Although she had little formal education, Walker was an indomitable spirit, never content merely to amass wealth from the sale of shampoo and cosmetics. A social activist devoted to the advancement of African Americans, Walker encouraged Black women to establish businesses and became one of the country’s most popular African American lecturers on social, political, and economic issues. She donated generously to the NAACP and other Black organizations, especially schools and orphanages. She made the largest single donation to the National Association of Colored Women’s effort to buy the home of Frederick Douglass in Washington, DC, so that it could be preserved as a museum. After Madam Walker’s death, A’Lelia Walker became president of her mother’s company as well as a patron of the Harlem Renaissance, a cultural movement in the famed Manhattan neighborhood, which was dedicated to the elevation and propagation of African American culture. Her Harlem townhouse became a salon where artists mingled with businesspeople and civic activists.
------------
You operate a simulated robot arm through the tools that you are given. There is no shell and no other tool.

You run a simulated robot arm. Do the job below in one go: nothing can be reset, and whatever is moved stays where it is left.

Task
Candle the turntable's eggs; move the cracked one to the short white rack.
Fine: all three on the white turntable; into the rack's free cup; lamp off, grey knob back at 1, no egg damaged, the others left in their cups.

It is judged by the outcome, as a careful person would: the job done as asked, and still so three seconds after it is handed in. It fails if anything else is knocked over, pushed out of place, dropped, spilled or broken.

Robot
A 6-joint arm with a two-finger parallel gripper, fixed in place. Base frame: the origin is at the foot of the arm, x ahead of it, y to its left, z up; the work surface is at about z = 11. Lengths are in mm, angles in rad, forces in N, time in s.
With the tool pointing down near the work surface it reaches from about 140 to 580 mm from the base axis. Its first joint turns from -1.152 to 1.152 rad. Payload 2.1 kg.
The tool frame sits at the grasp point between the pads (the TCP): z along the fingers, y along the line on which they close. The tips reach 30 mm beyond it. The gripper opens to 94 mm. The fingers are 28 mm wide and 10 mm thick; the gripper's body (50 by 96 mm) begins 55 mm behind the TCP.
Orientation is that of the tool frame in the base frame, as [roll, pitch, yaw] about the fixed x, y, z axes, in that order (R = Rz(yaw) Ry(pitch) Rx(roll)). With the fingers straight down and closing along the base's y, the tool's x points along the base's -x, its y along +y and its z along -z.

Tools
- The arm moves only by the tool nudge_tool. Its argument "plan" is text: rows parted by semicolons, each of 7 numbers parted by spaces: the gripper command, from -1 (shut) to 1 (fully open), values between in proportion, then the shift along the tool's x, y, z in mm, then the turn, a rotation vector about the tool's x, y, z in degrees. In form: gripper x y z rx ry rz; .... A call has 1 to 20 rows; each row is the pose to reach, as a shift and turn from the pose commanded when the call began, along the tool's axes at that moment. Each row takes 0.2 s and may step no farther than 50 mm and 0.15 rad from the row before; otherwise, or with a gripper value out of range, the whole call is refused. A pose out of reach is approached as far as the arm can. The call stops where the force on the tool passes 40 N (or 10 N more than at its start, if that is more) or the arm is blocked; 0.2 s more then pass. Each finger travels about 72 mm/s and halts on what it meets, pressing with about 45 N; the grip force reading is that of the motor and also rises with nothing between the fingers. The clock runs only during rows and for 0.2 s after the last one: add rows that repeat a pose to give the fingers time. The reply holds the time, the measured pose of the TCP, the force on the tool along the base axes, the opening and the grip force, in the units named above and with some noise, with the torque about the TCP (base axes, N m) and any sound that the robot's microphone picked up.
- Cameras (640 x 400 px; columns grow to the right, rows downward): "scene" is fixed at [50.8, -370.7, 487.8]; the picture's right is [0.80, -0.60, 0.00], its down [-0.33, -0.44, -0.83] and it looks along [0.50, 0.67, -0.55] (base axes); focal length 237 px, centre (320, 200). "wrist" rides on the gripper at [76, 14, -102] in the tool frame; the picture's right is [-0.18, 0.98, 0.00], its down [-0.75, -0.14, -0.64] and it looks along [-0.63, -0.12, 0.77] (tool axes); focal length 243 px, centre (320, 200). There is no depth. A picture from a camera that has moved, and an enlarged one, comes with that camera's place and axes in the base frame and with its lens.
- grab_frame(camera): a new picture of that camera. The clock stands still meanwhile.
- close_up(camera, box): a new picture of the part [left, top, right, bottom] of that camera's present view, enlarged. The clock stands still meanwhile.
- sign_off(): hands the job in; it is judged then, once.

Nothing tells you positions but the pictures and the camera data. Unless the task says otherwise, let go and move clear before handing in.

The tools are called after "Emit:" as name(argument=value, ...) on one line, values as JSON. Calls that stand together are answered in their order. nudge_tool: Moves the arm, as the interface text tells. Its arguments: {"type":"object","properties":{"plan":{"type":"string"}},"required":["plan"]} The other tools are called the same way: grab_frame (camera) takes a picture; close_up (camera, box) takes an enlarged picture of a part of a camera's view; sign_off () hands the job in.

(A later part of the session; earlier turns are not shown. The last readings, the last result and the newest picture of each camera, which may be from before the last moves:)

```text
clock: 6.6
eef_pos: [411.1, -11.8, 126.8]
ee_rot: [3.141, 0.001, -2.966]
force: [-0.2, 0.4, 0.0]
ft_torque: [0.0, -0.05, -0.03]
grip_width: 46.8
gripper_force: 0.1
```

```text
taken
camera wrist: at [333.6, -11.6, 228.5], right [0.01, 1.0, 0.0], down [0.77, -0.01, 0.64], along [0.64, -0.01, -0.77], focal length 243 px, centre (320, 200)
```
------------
Reflecting upon her remarkable life story, Walker said, “I am a woman who came from the cotton fields of the South. From there I was promoted to the washtub. From there I was promoted to the kitchen cook. And from there I promoted myself into the business of manufacturing hair goods and preparations.”
Although it was among the most successful Black-owned businesses in America during the early twentieth century, the Madam C. J. Walker Manufacturing Company did not keep pace with changing times and increased competition. It ceased operations in 1981.
The Walker Theatre Center, a project Madam Walker began in Indianapolis before her death, has been revived in recent years as an important performing arts facility. Walker’s birthplace has been converted into the City Hall of Delta. The National Trust for Historic Preservation declared Villa Lewaro a “national treasure” in 2014, and efforts are underway to preserve the mansion.